Stated exercise: What number of lines hold the word "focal"? State that number and nothing besides.

Recorded data:
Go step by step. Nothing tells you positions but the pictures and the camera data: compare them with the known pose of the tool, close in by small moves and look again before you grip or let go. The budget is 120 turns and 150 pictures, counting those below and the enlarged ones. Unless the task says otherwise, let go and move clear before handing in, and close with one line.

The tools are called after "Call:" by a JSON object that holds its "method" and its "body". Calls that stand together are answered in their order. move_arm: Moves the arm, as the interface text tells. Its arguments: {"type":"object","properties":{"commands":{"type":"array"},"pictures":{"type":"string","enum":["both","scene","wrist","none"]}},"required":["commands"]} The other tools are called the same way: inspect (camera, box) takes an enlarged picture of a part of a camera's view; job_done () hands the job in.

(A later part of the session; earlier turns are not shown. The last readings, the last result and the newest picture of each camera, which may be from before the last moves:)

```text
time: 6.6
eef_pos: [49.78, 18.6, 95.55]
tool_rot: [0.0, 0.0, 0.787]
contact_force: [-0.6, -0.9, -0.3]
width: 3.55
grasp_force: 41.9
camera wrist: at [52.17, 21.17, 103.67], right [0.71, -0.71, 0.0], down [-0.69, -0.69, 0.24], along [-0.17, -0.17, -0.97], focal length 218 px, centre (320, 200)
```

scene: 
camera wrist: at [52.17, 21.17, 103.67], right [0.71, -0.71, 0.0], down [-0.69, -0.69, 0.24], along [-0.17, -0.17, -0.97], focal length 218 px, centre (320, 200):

Answer for this exercise: 2